Menurut Dimas, yang pertama adalah bagaimana sebenarnya banyak yang diskusi harus menjaga tanah, misalkan saja tadi dari pertanian dan hutan, bagaimana pentingnya mengembalikan bahan-bahan organik ke tanah.

“Tapi sebenarnya cara itu juga bisa menjaga kita, misalkan saja yaitu membawa beberapa jenis mineral yang berbeda di mana mineral itu sebenarnya punya karakteristik yang berbeda, ketika dibalurkan di kulit bisa jadi masker muka dan badan. Tanah jenis tertentu itu baik untuk mengurangi kandungan minyak di kulit,” tukasnya.

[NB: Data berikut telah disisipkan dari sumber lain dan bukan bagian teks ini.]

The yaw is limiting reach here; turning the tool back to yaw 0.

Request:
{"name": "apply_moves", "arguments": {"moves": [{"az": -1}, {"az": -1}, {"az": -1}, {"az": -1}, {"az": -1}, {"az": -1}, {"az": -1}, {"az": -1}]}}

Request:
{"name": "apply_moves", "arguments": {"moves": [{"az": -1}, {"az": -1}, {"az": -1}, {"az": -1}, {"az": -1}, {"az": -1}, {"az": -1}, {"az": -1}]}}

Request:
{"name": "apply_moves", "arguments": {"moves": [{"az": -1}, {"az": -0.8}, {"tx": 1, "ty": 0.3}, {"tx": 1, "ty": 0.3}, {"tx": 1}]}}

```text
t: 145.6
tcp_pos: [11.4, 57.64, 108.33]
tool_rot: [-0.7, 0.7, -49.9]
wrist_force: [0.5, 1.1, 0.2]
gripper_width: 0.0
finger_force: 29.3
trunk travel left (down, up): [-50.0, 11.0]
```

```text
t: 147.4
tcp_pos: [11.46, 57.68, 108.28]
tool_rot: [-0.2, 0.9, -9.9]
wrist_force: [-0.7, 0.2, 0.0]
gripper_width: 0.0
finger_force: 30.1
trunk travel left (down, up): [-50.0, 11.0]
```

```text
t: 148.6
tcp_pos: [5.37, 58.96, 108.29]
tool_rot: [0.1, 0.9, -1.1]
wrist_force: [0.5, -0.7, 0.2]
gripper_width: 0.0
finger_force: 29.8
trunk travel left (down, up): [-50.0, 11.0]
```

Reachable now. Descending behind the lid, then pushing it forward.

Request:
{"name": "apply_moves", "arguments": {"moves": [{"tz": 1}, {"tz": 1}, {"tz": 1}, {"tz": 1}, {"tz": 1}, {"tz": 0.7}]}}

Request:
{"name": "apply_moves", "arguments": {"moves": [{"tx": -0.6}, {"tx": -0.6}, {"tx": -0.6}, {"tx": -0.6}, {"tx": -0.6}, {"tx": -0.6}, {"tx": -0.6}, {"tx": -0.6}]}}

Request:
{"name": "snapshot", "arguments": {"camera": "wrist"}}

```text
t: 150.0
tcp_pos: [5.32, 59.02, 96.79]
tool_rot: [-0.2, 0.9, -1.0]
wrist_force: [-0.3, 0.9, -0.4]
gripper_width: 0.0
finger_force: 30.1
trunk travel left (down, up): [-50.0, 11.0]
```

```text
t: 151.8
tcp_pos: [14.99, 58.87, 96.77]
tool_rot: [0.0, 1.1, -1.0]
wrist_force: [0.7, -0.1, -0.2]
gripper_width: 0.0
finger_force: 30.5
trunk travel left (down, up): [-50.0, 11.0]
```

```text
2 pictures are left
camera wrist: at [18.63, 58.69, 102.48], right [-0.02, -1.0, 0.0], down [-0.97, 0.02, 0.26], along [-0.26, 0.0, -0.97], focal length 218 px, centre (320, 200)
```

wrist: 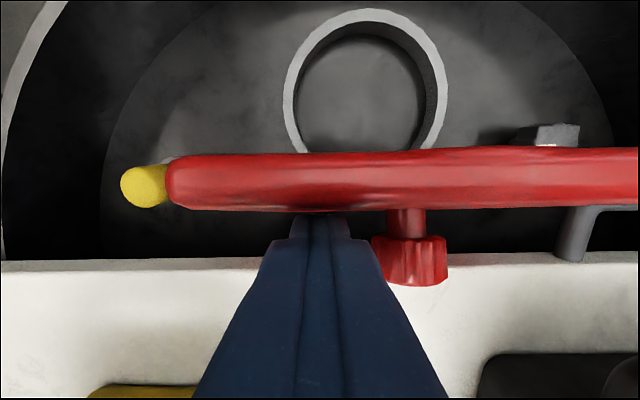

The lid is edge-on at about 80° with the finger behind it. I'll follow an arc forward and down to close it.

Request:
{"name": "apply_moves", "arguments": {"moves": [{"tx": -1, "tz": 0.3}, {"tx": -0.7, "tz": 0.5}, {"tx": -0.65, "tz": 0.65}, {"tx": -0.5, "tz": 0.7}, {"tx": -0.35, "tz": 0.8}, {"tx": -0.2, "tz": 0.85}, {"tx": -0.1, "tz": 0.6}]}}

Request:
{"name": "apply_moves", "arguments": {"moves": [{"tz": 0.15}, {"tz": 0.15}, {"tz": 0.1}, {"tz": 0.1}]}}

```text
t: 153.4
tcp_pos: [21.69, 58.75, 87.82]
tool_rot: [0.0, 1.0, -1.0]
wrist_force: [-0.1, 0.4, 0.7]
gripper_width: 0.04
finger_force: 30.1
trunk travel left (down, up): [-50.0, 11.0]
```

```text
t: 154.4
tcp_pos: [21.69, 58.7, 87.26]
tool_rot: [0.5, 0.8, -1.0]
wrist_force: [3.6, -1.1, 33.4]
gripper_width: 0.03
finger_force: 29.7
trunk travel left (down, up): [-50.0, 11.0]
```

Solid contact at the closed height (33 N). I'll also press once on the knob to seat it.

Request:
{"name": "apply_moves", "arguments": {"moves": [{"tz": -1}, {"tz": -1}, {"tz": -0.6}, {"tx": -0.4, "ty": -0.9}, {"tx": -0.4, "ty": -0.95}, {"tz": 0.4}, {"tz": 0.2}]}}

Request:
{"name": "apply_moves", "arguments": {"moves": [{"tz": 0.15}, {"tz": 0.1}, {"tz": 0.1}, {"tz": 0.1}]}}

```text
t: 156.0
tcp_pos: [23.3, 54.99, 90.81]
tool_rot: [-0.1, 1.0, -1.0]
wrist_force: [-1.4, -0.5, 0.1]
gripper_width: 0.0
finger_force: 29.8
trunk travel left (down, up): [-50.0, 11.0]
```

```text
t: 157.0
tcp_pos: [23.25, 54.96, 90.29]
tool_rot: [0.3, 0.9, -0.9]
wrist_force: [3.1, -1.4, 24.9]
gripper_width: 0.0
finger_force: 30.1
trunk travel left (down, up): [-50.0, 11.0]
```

Dari diskusi tersebut, sebenarnya ini menunjukkan bahwa tanah dan manusia itu sangat terikat ya, sehingga relasi yang menjaga itu bukan hanya manusia, tapi tanah juga bisa menjaga manusia.

Dimas menyebutkan di desa Jatiwangi Jawa Barat, kandungan tanah liatnya banyak itu untuk industri-industri produk gerabah yang menggunakan tanah liat. Seperti pembuatan genteng, pot bunga, souvernir cantik, pada saat sama adanya laju industrialisasi global, di mana ada kebutuhan akan tanah di sana untuk industri-industri tersebut yang bisa mensejahterakan masyarakat setempat.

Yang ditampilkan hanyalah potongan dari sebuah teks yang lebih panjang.